### GIVEN INFORMATION

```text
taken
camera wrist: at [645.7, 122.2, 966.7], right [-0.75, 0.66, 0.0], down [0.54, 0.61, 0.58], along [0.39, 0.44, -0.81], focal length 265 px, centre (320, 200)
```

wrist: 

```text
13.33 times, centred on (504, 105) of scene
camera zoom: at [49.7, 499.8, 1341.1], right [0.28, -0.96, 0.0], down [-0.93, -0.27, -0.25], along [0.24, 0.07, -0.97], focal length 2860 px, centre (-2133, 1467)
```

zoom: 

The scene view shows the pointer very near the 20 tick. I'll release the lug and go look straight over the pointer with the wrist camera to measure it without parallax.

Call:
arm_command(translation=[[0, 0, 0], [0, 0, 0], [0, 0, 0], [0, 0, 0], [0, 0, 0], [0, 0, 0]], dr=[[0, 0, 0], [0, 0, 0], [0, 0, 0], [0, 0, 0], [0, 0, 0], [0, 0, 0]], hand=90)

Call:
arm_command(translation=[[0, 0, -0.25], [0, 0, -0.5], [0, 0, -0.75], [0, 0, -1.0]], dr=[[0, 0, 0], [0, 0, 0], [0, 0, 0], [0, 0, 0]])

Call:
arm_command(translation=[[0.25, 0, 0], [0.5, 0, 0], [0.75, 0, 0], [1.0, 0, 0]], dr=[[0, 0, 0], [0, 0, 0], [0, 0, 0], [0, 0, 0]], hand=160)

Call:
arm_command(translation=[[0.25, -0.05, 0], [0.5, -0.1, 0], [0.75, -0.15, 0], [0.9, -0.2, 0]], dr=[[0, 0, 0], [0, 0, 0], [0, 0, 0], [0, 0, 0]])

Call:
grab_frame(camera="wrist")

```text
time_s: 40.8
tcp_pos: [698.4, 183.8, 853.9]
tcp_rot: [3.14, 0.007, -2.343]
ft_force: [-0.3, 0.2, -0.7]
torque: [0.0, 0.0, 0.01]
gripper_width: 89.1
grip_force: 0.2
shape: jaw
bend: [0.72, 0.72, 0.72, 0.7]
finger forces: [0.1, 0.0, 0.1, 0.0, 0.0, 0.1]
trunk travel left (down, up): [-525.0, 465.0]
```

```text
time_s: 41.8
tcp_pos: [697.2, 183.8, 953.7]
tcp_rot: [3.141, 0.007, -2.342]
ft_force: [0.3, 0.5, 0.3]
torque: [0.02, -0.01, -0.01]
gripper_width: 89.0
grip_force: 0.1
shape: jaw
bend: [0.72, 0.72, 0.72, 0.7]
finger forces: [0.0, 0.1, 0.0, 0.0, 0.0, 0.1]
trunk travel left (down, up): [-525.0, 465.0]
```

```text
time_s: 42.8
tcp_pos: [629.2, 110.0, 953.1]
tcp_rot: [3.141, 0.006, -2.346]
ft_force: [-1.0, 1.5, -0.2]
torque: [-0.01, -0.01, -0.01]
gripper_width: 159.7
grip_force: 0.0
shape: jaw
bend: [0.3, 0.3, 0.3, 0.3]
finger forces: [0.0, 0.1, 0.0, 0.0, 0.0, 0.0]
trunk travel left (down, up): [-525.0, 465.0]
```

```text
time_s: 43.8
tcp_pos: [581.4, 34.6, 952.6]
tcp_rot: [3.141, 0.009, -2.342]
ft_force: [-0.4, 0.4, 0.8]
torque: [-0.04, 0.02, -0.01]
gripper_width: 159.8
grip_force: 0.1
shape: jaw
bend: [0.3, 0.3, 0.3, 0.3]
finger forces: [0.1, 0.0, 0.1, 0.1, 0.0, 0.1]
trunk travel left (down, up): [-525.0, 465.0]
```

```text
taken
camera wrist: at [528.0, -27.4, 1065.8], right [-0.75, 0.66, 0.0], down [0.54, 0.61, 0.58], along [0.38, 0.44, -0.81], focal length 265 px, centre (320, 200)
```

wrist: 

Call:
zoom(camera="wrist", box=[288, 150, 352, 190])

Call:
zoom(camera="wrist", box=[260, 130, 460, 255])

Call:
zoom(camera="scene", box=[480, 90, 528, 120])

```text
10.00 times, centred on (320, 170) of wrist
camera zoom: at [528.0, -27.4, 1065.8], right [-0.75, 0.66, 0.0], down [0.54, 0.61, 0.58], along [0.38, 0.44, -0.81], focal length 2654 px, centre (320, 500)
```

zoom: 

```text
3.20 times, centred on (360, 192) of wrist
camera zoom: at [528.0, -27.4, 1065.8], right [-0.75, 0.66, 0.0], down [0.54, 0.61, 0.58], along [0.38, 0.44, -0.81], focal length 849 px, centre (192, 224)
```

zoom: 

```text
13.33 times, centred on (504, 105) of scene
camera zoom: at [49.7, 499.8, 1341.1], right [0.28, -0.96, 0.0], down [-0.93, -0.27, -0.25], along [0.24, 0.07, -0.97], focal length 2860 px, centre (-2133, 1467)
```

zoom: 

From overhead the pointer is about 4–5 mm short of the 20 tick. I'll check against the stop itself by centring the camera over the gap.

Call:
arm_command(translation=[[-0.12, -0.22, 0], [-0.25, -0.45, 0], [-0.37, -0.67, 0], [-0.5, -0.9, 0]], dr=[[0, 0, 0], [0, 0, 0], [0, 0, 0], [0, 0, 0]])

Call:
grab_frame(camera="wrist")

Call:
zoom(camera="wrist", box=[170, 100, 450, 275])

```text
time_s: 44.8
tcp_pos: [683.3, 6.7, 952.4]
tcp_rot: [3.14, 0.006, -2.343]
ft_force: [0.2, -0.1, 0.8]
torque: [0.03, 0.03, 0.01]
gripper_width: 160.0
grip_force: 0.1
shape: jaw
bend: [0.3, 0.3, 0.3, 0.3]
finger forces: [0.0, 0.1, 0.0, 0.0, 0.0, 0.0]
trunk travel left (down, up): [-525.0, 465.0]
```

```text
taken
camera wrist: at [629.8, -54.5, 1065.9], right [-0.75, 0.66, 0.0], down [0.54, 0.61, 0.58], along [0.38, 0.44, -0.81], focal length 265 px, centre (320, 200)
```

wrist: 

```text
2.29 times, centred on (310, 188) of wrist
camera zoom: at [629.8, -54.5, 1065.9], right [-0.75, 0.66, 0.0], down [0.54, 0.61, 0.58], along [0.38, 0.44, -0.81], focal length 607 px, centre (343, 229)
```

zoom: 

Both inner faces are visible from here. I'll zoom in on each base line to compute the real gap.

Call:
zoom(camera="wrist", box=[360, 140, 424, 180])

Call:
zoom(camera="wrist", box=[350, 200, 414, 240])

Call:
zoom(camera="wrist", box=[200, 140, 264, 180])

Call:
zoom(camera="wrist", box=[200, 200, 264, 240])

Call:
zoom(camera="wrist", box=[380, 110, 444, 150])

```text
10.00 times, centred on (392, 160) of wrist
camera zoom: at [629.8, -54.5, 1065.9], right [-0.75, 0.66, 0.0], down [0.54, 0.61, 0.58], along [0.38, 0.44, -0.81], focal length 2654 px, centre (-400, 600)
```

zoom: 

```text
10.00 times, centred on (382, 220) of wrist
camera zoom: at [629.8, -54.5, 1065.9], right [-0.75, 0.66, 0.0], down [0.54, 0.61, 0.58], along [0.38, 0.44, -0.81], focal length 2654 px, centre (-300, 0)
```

### YOUR INSTRUCTIONS
Output the whole listing above again, word for word.

### ANSWER IN FULL
```text
taken
camera wrist: at [645.7, 122.2, 966.7], right [-0.75, 0.66, 0.0], down [0.54, 0.61, 0.58], along [0.39, 0.44, -0.81], focal length 265 px, centre (320, 200)
```

wrist: 

```text
13.33 times, centred on (504, 105) of scene
camera zoom: at [49.7, 499.8, 1341.1], right [0.28, -0.96, 0.0], down [-0.93, -0.27, -0.25], along [0.24, 0.07, -0.97], focal length 2860 px, centre (-2133, 1467)
```

zoom: 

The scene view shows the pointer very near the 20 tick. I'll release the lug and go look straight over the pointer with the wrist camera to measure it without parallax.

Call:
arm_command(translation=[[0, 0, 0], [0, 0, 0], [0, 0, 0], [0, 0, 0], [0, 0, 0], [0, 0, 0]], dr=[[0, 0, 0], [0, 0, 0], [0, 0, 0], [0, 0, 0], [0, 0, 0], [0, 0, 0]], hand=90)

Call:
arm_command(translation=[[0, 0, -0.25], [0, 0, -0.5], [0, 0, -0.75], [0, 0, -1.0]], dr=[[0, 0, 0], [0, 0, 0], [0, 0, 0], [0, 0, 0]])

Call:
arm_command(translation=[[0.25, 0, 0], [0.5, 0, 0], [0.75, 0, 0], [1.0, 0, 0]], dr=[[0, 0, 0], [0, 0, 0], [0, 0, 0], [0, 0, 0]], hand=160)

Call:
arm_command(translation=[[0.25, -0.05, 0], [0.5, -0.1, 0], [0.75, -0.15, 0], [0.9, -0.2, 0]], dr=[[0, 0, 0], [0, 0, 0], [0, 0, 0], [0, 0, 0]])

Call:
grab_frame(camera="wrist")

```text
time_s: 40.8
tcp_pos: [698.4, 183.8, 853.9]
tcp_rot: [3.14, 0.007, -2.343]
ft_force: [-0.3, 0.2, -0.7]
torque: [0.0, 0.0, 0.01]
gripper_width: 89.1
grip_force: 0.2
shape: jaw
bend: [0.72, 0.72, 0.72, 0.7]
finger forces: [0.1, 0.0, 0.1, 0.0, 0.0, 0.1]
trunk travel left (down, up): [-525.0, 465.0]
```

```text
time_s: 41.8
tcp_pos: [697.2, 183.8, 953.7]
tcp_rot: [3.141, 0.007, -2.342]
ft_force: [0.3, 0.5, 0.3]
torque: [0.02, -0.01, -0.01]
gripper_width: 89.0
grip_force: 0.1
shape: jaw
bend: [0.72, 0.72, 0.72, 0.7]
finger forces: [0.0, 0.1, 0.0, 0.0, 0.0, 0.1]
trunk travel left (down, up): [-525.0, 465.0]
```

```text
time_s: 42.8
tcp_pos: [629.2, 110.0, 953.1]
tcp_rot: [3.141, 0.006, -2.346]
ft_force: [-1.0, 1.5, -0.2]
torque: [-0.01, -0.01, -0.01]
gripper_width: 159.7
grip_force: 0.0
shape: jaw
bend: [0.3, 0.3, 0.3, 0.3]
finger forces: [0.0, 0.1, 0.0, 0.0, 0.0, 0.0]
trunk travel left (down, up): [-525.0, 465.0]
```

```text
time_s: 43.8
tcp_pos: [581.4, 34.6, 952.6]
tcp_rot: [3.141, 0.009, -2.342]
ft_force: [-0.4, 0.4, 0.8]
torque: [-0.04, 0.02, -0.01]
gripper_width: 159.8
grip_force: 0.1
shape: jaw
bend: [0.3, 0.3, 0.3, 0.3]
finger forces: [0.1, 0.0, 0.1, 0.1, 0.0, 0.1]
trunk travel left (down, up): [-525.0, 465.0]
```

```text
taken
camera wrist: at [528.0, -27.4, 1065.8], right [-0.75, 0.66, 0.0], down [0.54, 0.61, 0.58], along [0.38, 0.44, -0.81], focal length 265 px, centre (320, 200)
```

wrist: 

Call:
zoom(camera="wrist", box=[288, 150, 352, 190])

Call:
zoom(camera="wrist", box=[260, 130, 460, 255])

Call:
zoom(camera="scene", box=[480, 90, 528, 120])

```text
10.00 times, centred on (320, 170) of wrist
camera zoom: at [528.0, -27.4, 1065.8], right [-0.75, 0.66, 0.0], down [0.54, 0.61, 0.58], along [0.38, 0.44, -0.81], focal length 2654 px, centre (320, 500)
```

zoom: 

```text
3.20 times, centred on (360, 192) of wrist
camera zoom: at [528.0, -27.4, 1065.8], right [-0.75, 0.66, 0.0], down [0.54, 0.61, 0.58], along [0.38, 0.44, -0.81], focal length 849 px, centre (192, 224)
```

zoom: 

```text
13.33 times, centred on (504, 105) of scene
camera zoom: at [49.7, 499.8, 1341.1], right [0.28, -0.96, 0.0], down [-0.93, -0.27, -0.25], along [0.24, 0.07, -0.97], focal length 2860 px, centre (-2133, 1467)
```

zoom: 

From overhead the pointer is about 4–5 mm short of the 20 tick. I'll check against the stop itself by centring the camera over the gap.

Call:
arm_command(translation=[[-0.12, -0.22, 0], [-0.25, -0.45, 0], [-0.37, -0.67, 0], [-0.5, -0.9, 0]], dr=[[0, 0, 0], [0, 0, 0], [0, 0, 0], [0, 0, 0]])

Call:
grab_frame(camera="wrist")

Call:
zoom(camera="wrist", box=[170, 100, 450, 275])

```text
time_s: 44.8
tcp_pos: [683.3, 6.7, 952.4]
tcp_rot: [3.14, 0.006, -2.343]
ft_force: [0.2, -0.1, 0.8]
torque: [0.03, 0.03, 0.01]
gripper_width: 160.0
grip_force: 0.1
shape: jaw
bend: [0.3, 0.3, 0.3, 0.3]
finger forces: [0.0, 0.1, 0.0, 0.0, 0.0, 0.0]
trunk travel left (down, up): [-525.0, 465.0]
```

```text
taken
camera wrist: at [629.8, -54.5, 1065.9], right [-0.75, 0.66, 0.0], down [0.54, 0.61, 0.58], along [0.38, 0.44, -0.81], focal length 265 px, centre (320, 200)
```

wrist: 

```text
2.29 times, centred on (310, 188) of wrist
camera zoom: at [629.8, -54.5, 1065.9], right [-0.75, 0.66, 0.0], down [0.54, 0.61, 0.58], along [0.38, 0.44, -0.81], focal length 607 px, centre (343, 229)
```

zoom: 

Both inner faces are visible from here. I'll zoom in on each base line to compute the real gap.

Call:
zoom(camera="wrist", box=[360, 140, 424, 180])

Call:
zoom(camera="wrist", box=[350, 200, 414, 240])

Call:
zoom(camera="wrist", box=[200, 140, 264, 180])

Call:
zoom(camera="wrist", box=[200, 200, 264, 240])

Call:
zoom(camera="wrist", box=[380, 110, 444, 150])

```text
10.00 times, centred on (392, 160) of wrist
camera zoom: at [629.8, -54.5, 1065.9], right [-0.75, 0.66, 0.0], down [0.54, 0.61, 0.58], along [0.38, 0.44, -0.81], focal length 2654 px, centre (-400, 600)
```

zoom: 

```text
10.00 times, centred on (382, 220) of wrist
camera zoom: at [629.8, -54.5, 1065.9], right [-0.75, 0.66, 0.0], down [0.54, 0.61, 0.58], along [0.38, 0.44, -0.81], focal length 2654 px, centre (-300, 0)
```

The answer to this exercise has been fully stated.